JOB
Write out the whole listing word for word.

────────────────

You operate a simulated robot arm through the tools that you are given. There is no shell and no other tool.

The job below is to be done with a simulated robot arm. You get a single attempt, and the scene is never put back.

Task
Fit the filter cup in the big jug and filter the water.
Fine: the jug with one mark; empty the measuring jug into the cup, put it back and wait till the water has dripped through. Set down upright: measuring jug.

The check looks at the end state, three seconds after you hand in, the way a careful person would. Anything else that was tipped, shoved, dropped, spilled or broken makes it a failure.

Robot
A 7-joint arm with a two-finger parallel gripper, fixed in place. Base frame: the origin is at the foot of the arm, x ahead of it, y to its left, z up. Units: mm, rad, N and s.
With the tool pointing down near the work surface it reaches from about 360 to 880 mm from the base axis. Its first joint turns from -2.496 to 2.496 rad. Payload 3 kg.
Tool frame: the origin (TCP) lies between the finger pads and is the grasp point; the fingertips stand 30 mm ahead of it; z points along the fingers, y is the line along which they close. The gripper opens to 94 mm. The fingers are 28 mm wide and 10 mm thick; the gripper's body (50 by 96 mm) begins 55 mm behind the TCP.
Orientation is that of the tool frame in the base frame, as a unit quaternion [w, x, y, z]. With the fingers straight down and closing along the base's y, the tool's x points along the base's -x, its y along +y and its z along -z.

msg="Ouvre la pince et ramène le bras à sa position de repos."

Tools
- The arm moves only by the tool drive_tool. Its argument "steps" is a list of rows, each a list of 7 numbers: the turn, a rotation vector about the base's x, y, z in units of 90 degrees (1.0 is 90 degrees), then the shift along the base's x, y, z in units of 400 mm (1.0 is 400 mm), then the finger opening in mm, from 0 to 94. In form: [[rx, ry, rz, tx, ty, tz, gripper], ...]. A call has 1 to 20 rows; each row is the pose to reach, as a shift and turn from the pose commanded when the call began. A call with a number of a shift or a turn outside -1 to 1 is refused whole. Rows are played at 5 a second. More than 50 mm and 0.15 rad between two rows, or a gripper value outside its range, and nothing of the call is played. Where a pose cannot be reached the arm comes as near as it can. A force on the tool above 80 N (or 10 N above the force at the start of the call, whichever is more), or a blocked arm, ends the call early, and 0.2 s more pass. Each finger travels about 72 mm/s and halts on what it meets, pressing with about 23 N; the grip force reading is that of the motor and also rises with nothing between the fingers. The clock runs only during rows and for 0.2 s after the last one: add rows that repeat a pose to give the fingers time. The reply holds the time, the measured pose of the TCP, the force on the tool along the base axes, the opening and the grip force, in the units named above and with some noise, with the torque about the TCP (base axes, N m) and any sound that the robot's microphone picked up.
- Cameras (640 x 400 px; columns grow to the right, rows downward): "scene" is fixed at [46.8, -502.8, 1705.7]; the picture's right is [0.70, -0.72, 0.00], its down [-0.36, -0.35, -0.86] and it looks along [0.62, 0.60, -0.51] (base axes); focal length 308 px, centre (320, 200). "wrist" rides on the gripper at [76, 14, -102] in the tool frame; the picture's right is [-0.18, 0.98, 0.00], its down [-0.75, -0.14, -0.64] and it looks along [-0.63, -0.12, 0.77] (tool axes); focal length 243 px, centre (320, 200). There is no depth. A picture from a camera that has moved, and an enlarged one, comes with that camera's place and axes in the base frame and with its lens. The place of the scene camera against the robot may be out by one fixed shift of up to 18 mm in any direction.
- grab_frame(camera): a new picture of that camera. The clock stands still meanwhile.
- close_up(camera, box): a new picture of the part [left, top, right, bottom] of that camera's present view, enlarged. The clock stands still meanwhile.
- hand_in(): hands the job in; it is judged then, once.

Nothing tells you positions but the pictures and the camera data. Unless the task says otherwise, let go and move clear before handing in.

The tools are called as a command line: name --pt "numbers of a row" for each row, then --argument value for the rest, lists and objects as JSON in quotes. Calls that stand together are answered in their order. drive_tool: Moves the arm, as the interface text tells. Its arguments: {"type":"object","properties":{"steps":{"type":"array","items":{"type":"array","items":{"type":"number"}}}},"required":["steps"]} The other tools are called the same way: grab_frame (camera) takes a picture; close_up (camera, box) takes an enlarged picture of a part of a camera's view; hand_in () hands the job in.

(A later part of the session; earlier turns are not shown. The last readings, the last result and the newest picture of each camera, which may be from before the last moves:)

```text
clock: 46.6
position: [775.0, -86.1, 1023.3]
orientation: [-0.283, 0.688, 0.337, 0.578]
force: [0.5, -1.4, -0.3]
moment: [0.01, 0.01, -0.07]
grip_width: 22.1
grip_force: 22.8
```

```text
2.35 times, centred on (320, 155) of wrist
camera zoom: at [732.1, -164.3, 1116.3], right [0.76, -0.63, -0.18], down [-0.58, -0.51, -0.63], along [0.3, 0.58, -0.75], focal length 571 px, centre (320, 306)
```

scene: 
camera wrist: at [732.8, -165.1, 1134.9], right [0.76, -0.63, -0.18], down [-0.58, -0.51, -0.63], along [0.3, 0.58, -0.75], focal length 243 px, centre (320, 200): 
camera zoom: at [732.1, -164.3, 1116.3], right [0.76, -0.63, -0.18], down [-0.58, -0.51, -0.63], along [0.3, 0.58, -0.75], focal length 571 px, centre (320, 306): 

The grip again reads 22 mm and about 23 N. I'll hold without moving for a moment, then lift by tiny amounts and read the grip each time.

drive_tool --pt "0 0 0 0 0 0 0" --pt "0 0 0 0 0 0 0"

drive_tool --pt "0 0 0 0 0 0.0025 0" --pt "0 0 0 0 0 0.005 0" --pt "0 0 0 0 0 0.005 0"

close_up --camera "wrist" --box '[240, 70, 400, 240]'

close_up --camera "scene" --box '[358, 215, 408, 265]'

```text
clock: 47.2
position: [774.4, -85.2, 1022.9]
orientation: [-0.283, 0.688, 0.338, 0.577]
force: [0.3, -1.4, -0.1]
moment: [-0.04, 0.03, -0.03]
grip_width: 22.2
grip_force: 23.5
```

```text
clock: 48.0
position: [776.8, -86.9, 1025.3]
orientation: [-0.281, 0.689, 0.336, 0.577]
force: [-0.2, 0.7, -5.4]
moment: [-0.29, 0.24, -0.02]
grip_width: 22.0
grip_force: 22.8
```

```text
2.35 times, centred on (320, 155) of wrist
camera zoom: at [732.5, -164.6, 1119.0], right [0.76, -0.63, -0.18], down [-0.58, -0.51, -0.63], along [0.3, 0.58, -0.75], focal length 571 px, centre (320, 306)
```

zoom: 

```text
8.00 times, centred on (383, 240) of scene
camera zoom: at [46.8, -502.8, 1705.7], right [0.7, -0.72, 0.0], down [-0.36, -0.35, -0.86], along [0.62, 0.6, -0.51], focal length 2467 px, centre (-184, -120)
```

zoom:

────────────────

FINAL RESULT
You operate a simulated robot arm through the tools that you are given. There is no shell and no other tool.

The job below is to be done with a simulated robot arm. You get a single attempt, and the scene is never put back.

Task
Fit the filter cup in the big jug and filter the water.
Fine: the jug with one mark; empty the measuring jug into the cup, put it back and wait till the water has dripped through. Set down upright: measuring jug.

The check looks at the end state, three seconds after you hand in, the way a careful person would. Anything else that was tipped, shoved, dropped, spilled or broken makes it a failure.

Robot
A 7-joint arm with a two-finger parallel gripper, fixed in place. Base frame: the origin is at the foot of the arm, x ahead of it, y to its left, z up. Units: mm, rad, N and s.
With the tool pointing down near the work surface it reaches from about 360 to 880 mm from the base axis. Its first joint turns from -2.496 to 2.496 rad. Payload 3 kg.
Tool frame: the origin (TCP) lies between the finger pads and is the grasp point; the fingertips stand 30 mm ahead of it; z points along the fingers, y is the line along which they close. The gripper opens to 94 mm. The fingers are 28 mm wide and 10 mm thick; the gripper's body (50 by 96 mm) begins 55 mm behind the TCP.
Orientation is that of the tool frame in the base frame, as a unit quaternion [w, x, y, z]. With the fingers straight down and closing along the base's y, the tool's x points along the base's -x, its y along +y and its z along -z.

msg="Ouvre la pince et ramène le bras à sa position de repos."

Tools
- The arm moves only by the tool drive_tool. Its argument "steps" is a list of rows, each a list of 7 numbers: the turn, a rotation vector about the base's x, y, z in units of 90 degrees (1.0 is 90 degrees), then the shift along the base's x, y, z in units of 400 mm (1.0 is 400 mm), then the finger opening in mm, from 0 to 94. In form: [[rx, ry, rz, tx, ty, tz, gripper], ...]. A call has 1 to 20 rows; each row is the pose to reach, as a shift and turn from the pose commanded when the call began. A call with a number of a shift or a turn outside -1 to 1 is refused whole. Rows are played at 5 a second. More than 50 mm and 0.15 rad between two rows, or a gripper value outside its range, and nothing of the call is played. Where a pose cannot be reached the arm comes as near as it can. A force on the tool above 80 N (or 10 N above the force at the start of the call, whichever is more), or a blocked arm, ends the call early, and 0.2 s more pass. Each finger travels about 72 mm/s and halts on what it meets, pressing with about 23 N; the grip force reading is that of the motor and also rises with nothing between the fingers. The clock runs only during rows and for 0.2 s after the last one: add rows that repeat a pose to give the fingers time. The reply holds the time, the measured pose of the TCP, the force on the tool along the base axes, the opening and the grip force, in the units named above and with some noise, with the torque about the TCP (base axes, N m) and any sound that the robot's microphone picked up.
- Cameras (640 x 400 px; columns grow to the right, rows downward): "scene" is fixed at [46.8, -502.8, 1705.7]; the picture's right is [0.70, -0.72, 0.00], its down [-0.36, -0.35, -0.86] and it looks along [0.62, 0.60, -0.51] (base axes); focal length 308 px, centre (320, 200). "wrist" rides on the gripper at [76, 14, -102] in the tool frame; the picture's right is [-0.18, 0.98, 0.00], its down [-0.75, -0.14, -0.64] and it looks along [-0.63, -0.12, 0.77] (tool axes); focal length 243 px, centre (320, 200). There is no depth. A picture from a camera that has moved, and an enlarged one, comes with that camera's place and axes in the base frame and with its lens. The place of the scene camera against the robot may be out by one fixed shift of up to 18 mm in any direction.
- grab_frame(camera): a new picture of that camera. The clock stands still meanwhile.
- close_up(camera, box): a new picture of the part [left, top, right, bottom] of that camera's present view, enlarged. The clock stands still meanwhile.
- hand_in(): hands the job in; it is judged then, once.

Nothing tells you positions but the pictures and the camera data. Unless the task says otherwise, let go and move clear before handing in.

The tools are called as a command line: name --pt "numbers of a row" for each row, then --argument value for the rest, lists and objects as JSON in quotes. Calls that stand together are answered in their order. drive_tool: Moves the arm, as the interface text tells. Its arguments: {"type":"object","properties":{"steps":{"type":"array","items":{"type":"array","items":{"type":"number"}}}},"required":["steps"]} The other tools are called the same way: grab_frame (camera) takes a picture; close_up (camera, box) takes an enlarged picture of a part of a camera's view; hand_in () hands the job in.

(A later part of the session; earlier turns are not shown. The last readings, the last result and the newest picture of each camera, which may be from before the last moves:)

```text
clock: 46.6
position: [775.0, -86.1, 1023.3]
orientation: [-0.283, 0.688, 0.337, 0.578]
force: [0.5, -1.4, -0.3]
moment: [0.01, 0.01, -0.07]
grip_width: 22.1
grip_force: 22.8
```

```text
2.35 times, centred on (320, 155) of wrist
camera zoom: at [732.1, -164.3, 1116.3], right [0.76, -0.63, -0.18], down [-0.58, -0.51, -0.63], along [0.3, 0.58, -0.75], focal length 571 px, centre (320, 306)
```

scene: 
camera wrist: at [732.8, -165.1, 1134.9], right [0.76, -0.63, -0.18], down [-0.58, -0.51, -0.63], along [0.3, 0.58, -0.75], focal length 243 px, centre (320, 200): 
camera zoom: at [732.1, -164.3, 1116.3], right [0.76, -0.63, -0.18], down [-0.58, -0.51, -0.63], along [0.3, 0.58, -0.75], focal length 571 px, centre (320, 306): 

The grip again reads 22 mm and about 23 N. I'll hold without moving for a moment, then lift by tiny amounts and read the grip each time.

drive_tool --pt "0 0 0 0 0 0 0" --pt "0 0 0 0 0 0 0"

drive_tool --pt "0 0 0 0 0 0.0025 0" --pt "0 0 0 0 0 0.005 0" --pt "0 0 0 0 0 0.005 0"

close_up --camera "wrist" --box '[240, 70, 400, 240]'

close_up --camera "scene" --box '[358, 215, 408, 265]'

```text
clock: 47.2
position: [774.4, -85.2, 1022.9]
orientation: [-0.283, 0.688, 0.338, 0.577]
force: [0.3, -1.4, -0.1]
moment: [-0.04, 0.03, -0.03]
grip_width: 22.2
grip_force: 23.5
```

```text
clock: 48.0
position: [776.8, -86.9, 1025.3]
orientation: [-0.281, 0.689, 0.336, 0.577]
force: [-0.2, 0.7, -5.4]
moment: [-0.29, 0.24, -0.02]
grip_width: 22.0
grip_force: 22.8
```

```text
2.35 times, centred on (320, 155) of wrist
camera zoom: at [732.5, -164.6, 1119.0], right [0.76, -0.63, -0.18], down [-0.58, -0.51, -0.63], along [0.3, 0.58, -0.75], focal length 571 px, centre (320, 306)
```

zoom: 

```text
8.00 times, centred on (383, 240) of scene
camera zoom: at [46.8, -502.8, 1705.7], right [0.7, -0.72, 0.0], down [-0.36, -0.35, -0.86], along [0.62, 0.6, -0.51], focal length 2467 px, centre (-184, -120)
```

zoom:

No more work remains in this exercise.